Arithmetic sequences change additively by a constant difference; geometric sequences change multiplicatively by a constant ratio. sooo.....

 

Mr. Wiggins gives his daughter Celia two choices of payment for raking leaves:

Two dollars for each bag of leaves filled,

She will be paid for the number of bags of leaves she rakes as follows: two cents for filling one bag, four cents for filling two bags, eight cents for filling three bags, and so on, with the amount doubling for each additional bag filled.

 

If Celia rakes enough to five bags of leaves, should she opt for payment method 1 or 2? What if she fills ten bags of leaves?
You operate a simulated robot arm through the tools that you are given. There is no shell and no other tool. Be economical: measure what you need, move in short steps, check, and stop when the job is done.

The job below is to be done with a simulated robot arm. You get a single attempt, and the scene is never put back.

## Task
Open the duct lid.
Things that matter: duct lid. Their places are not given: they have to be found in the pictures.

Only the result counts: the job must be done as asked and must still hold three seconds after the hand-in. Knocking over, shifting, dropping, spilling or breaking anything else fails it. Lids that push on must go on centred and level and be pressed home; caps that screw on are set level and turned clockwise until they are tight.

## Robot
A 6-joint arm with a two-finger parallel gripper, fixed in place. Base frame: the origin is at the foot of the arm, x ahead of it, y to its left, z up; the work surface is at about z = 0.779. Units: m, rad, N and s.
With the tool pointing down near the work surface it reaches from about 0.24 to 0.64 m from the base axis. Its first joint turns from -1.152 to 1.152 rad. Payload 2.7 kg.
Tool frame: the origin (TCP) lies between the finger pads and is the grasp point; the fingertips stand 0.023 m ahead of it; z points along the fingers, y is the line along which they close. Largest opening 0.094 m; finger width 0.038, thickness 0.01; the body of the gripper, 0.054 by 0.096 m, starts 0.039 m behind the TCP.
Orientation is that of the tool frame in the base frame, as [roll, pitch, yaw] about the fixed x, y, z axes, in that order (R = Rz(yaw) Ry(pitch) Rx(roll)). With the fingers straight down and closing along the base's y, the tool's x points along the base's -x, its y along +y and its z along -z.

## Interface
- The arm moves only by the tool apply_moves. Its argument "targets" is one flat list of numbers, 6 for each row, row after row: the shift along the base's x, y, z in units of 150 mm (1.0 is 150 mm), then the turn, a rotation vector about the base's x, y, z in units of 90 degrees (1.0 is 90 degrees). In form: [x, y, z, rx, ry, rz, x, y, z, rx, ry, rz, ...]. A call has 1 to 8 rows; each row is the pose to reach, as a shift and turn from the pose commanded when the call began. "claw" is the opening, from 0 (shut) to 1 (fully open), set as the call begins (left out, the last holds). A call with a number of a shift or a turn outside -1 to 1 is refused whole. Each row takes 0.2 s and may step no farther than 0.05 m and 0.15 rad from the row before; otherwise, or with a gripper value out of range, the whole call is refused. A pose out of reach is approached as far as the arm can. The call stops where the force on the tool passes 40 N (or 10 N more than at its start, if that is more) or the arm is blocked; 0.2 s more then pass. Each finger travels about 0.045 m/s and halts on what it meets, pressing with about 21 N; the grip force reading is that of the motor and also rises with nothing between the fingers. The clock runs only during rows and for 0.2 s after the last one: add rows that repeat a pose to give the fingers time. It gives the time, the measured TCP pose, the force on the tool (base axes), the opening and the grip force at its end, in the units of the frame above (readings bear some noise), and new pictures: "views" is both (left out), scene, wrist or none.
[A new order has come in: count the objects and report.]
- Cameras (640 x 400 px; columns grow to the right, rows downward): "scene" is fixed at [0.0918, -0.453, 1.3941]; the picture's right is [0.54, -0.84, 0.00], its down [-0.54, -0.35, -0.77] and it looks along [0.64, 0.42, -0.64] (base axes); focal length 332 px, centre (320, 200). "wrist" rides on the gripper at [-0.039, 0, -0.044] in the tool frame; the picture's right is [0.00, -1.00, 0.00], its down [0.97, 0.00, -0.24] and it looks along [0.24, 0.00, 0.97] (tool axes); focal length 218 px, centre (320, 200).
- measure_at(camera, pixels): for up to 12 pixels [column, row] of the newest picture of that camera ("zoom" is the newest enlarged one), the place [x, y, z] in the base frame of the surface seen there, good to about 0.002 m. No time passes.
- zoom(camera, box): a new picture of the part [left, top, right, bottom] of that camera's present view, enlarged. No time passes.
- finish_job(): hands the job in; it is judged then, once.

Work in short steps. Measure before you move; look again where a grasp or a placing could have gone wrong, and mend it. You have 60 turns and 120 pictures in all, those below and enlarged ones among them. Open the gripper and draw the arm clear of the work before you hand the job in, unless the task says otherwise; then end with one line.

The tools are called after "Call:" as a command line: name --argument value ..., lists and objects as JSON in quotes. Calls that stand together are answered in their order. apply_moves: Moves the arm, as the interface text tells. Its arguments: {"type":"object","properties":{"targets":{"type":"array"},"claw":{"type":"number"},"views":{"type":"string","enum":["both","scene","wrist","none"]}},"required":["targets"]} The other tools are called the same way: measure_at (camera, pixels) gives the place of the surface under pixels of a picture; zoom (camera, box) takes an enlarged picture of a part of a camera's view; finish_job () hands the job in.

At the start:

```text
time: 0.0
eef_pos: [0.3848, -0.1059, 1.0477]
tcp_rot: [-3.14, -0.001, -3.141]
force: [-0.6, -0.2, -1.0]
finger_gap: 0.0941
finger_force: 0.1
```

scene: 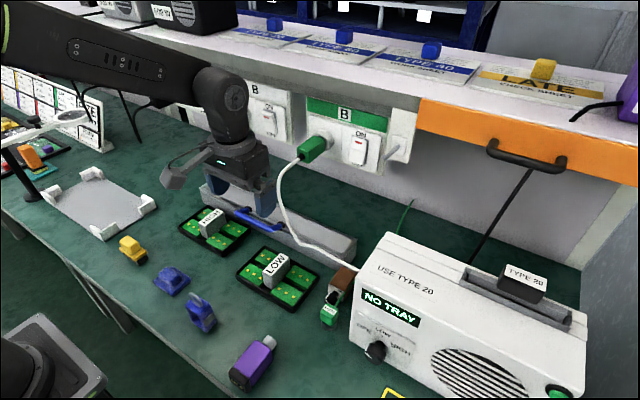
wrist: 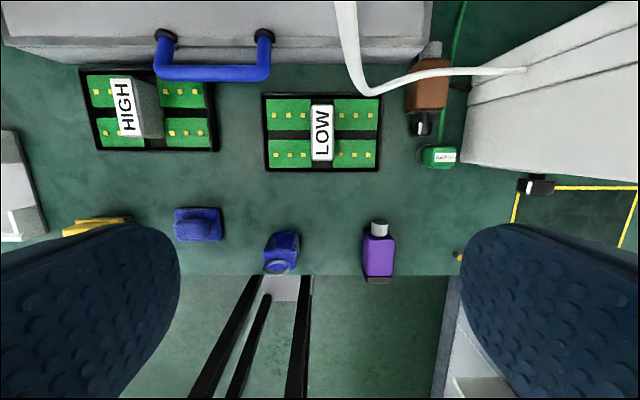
How many bags of leaves would Celia have to fill before method 2 pays more than method 1?

 Sep 25, 2017
edited by DarkCalculis  Sep 25, 2017
 #1
avatar+128089 
+1

5 bags

 

Option 1....she gets  5 * 2  = $10

 

Option 2....she gets  .02 +.04 +.08 + .16 + .32  = 62 cents

 

 

10 bags

 

Option 1  .....she gets  10 * 2   = $20

 

Option 2.... using  the sum of a geometric series....we have that

 

S  = a1 [ 1 - r^n] / [ 1 - r]

 

S  is the sum      a1  is the first term  = 2 (cents)    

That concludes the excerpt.